In a report delivered to Congress, National Taxpayer Advocate Nina E. Olson said that the Taxpayer Advocate Service and the Internal Revenue Service face a challenge in treating taxpayers fairly and finding ways to increase compliance.
Olson highlighted four key areas of focus for TAS in the 2010 fiscal year and offered her recommendations for improving operations in each of those areas.
Olson's report recommended that the "IRS reinvigorate its efforts to pursue cross-functional, research-driven service improvements" and revive the Taxpayer Assistance Blueprint, which would help the IRS understand the needs and preferences of the taxpayers.
In the report, Olson also said that TAS would recommend a "more robust" return preparer strategy that will ensure that preparers prepare accurate returns so that understatements and overstatements are less prevalent.
She added that the government should regulate unenrolled federal tax return preparers and that the IRS should bring more enforcement action against "preparers who fail to perform due diligence or consciously facilitate noncompliance."
Olson also expressed the need to revamp the IRS's Offer In Compromise Program, which was designed to help financially struggling taxpayers pay what they could afford and make a fresh start.

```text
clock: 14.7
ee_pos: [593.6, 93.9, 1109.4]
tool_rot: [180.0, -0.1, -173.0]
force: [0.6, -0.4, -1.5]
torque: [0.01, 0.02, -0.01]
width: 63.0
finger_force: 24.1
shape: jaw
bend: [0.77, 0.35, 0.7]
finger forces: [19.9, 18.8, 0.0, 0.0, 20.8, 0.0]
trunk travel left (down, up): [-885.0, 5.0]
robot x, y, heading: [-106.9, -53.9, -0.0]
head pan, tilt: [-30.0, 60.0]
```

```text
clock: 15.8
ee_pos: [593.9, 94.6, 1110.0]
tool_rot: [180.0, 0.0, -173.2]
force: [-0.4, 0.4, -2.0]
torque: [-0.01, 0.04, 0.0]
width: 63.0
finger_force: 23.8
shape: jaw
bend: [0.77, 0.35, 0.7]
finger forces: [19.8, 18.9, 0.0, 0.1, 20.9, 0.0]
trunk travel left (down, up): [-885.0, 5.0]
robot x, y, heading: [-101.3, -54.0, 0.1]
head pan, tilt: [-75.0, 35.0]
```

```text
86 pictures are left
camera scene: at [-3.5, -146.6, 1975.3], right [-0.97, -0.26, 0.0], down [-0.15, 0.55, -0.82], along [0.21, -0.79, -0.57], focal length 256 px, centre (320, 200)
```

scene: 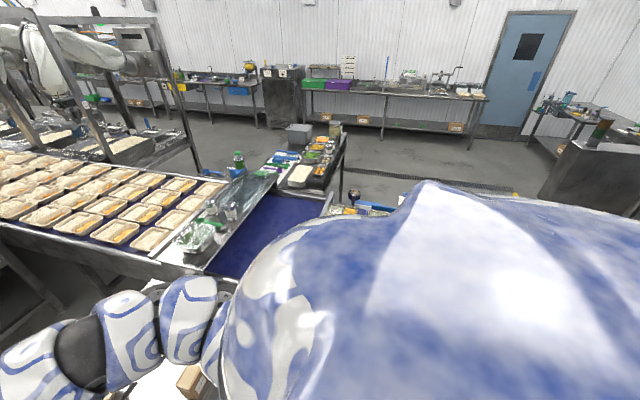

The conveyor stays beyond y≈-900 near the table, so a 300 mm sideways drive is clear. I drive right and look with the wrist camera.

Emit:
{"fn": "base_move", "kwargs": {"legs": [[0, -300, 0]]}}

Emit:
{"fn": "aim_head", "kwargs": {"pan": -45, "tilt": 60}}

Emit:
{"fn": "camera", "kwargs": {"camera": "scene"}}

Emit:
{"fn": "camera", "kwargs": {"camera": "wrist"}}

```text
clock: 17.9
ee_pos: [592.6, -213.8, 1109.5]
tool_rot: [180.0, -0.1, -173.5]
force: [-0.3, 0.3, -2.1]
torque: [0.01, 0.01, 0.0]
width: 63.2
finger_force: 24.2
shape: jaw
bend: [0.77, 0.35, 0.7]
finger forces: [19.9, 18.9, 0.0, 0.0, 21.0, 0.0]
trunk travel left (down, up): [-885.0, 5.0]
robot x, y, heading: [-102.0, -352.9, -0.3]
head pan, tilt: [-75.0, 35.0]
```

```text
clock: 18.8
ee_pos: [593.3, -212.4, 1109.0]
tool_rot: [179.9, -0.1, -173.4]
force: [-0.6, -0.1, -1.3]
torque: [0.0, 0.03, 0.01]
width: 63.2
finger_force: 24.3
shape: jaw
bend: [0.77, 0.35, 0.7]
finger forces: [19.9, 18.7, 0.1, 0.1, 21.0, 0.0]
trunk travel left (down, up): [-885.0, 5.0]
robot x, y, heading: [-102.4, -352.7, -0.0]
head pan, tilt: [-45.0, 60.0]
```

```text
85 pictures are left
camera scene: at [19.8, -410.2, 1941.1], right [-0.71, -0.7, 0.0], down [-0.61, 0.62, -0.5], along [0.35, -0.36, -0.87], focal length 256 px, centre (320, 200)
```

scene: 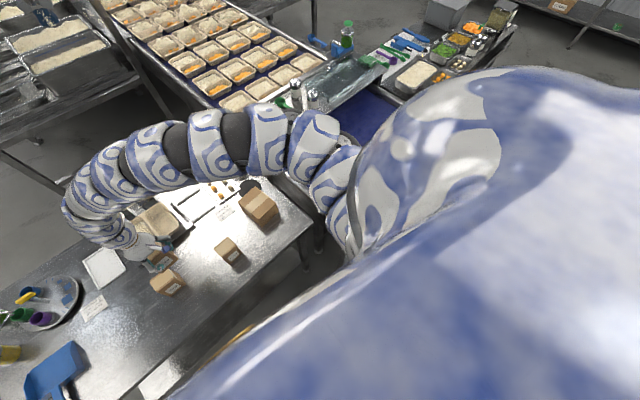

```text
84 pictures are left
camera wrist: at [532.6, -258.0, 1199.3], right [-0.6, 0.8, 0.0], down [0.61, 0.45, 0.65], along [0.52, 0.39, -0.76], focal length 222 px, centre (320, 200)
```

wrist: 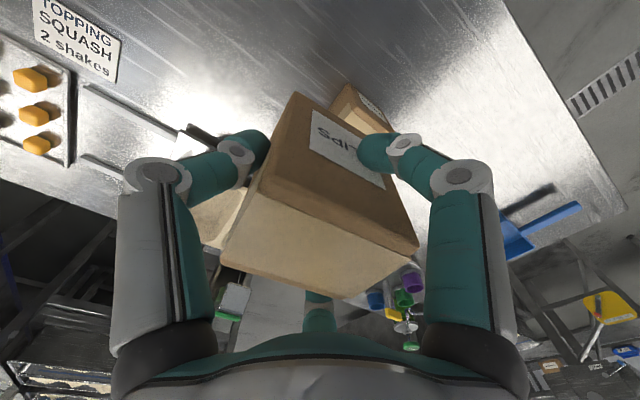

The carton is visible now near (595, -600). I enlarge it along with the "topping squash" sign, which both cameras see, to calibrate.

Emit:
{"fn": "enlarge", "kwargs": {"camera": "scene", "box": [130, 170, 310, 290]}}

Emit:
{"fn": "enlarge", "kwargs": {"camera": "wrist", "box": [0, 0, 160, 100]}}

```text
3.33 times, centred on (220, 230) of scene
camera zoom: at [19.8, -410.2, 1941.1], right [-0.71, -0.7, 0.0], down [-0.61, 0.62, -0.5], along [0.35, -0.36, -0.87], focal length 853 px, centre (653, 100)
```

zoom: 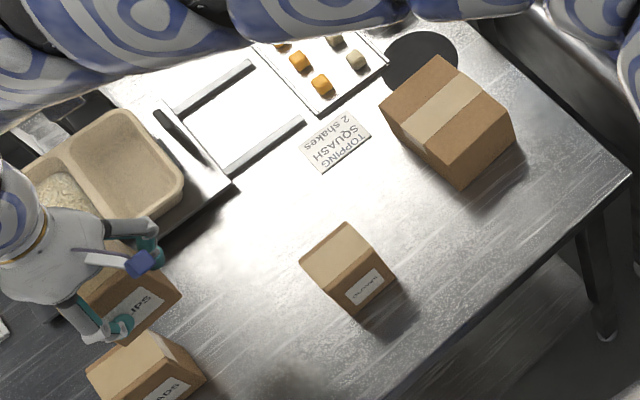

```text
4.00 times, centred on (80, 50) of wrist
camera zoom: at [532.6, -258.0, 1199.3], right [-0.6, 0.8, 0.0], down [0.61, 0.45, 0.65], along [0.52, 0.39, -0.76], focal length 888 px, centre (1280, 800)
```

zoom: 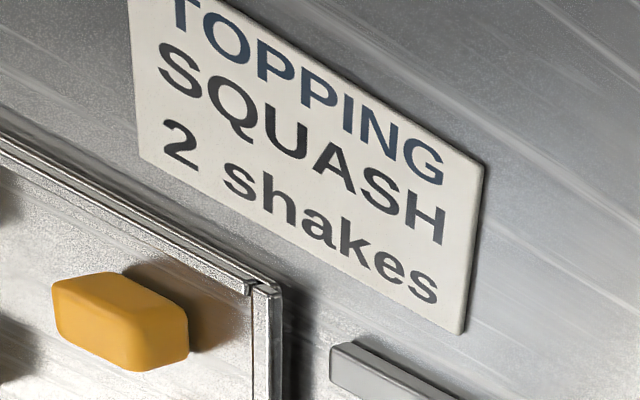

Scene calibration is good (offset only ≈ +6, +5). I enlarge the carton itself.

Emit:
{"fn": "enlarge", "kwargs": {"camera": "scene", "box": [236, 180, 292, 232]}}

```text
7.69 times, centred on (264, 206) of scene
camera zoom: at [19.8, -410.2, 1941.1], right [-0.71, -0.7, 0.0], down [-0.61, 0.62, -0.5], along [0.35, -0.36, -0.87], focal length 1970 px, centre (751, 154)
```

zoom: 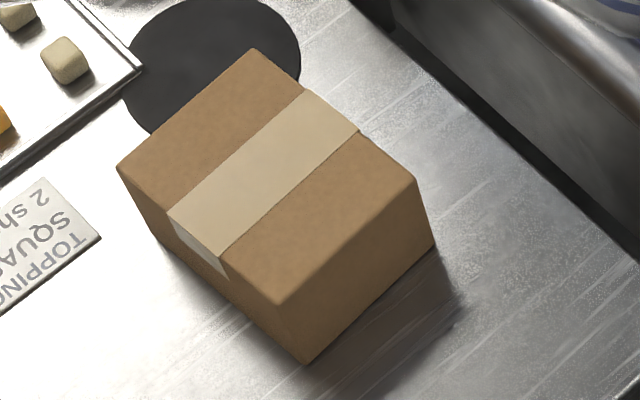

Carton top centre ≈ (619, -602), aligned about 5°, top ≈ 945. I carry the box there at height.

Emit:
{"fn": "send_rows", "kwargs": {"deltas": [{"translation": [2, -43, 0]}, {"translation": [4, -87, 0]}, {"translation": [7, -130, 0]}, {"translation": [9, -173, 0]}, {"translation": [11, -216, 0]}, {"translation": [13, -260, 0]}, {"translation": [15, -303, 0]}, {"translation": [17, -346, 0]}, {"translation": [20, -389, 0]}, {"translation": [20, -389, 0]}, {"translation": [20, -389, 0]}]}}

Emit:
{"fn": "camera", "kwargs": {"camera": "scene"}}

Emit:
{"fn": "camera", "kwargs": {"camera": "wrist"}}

The advocate argued that the application for the OIC program deters taxpayers from applying for the service, because it asks for too much information. She added that the number of accepted offers in the OIC program declined by 72 percent in the last seven years.
Lastly, Olson stressed that the IRS and TAS must carefully handle the expansion of refundable tax credits legislated by the American Recovery and Reinvestment Act of 2009.

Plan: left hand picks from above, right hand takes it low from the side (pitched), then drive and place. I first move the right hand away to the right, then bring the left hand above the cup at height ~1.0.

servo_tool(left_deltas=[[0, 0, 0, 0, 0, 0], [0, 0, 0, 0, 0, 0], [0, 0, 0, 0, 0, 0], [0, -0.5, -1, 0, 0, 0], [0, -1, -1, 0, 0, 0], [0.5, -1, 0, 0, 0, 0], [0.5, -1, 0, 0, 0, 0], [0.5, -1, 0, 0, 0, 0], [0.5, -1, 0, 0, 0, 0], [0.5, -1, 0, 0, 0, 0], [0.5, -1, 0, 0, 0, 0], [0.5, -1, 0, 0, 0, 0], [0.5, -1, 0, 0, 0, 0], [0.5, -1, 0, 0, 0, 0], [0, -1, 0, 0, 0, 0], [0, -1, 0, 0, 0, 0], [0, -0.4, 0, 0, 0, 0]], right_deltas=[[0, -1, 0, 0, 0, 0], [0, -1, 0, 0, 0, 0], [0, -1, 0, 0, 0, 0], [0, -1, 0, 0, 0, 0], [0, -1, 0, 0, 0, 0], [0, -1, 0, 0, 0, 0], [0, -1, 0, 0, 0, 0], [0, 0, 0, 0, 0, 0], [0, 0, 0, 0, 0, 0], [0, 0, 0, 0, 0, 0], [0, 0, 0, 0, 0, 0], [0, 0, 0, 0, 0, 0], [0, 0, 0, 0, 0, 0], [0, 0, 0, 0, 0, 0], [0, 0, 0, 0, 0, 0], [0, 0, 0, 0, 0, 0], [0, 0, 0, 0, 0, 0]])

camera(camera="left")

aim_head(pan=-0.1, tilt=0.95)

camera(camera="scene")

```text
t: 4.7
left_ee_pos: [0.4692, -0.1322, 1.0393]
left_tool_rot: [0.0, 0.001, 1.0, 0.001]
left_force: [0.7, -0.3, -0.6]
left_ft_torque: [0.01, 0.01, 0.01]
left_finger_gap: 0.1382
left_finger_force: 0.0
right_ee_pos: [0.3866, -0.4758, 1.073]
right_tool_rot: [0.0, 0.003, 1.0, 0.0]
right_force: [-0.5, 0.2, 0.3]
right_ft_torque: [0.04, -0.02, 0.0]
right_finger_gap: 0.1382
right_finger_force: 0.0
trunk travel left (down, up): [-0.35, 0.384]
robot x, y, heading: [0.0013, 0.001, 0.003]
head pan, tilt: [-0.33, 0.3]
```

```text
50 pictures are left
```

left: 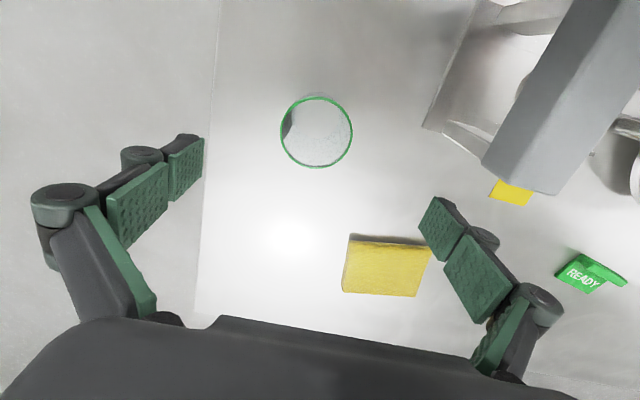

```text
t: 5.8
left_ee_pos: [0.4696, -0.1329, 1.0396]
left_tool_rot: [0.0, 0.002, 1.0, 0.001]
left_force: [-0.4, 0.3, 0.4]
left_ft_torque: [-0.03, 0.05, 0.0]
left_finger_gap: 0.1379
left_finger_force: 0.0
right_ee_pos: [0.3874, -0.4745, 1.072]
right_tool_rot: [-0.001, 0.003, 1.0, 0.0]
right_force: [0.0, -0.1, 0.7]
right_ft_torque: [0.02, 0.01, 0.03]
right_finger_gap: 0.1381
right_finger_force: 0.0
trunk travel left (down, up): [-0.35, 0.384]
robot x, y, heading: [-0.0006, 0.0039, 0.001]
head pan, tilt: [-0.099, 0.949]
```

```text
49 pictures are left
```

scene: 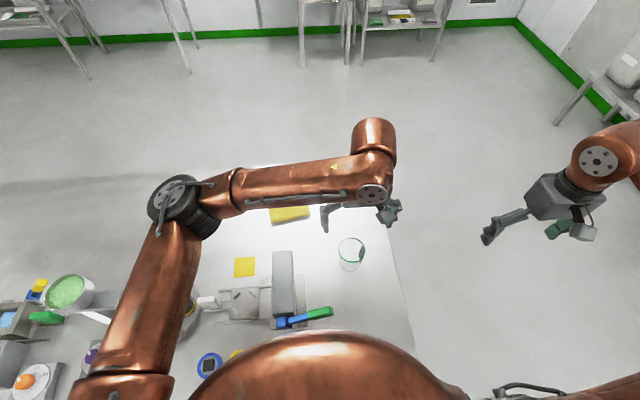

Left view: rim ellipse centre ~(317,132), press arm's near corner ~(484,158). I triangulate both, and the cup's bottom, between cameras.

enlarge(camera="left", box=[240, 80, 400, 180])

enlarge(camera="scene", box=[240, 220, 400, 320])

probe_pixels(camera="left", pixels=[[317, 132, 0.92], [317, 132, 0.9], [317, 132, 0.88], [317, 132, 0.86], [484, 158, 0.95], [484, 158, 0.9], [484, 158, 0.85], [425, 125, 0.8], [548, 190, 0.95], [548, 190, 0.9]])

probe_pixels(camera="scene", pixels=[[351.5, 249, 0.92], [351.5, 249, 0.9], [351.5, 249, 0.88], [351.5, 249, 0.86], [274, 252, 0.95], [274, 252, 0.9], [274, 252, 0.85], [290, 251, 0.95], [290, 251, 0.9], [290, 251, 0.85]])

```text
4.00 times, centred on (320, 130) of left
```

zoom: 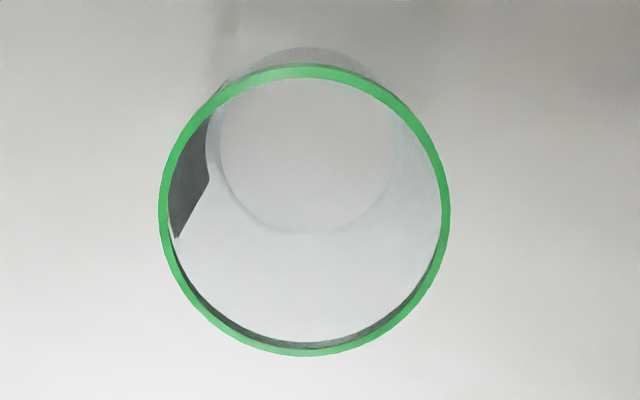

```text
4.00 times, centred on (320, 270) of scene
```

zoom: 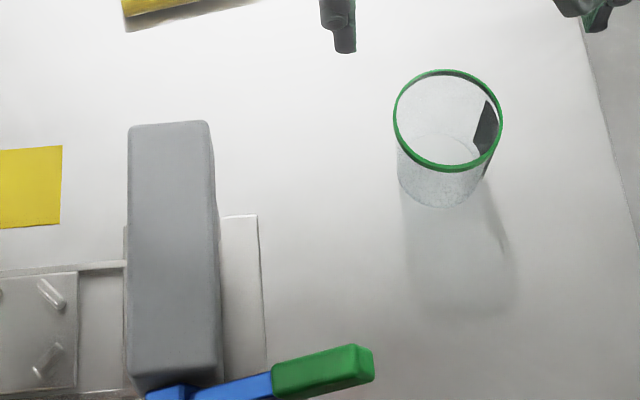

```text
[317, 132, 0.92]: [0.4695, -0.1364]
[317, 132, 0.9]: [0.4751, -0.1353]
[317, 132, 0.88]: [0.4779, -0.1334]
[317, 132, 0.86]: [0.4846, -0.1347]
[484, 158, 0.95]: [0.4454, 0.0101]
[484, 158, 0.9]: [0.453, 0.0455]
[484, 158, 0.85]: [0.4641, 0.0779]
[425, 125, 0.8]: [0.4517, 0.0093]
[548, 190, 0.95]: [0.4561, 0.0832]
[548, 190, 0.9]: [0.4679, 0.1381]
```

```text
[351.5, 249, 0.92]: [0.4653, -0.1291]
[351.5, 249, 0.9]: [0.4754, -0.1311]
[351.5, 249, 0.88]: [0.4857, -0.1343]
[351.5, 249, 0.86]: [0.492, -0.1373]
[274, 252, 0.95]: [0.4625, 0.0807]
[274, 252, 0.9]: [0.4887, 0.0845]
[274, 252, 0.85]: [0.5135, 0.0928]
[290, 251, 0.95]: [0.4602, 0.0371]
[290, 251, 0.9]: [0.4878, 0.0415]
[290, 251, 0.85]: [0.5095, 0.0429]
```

She noted that the refundable tax credits present an increased risk of fraud and added that the IRS would need to balance fraud prevention with the timely delivery of refunds.
"On the one hand, if the IRS does not do enough to detect and prevent fraud, it may pay out billions of dollars as a result of false and fraudulent claims," she said. "On the other hand, if the IRS clamps down too tightly, hundreds of thousands and potentially millions of predominantly low income taxpayers will not receive timely refunds."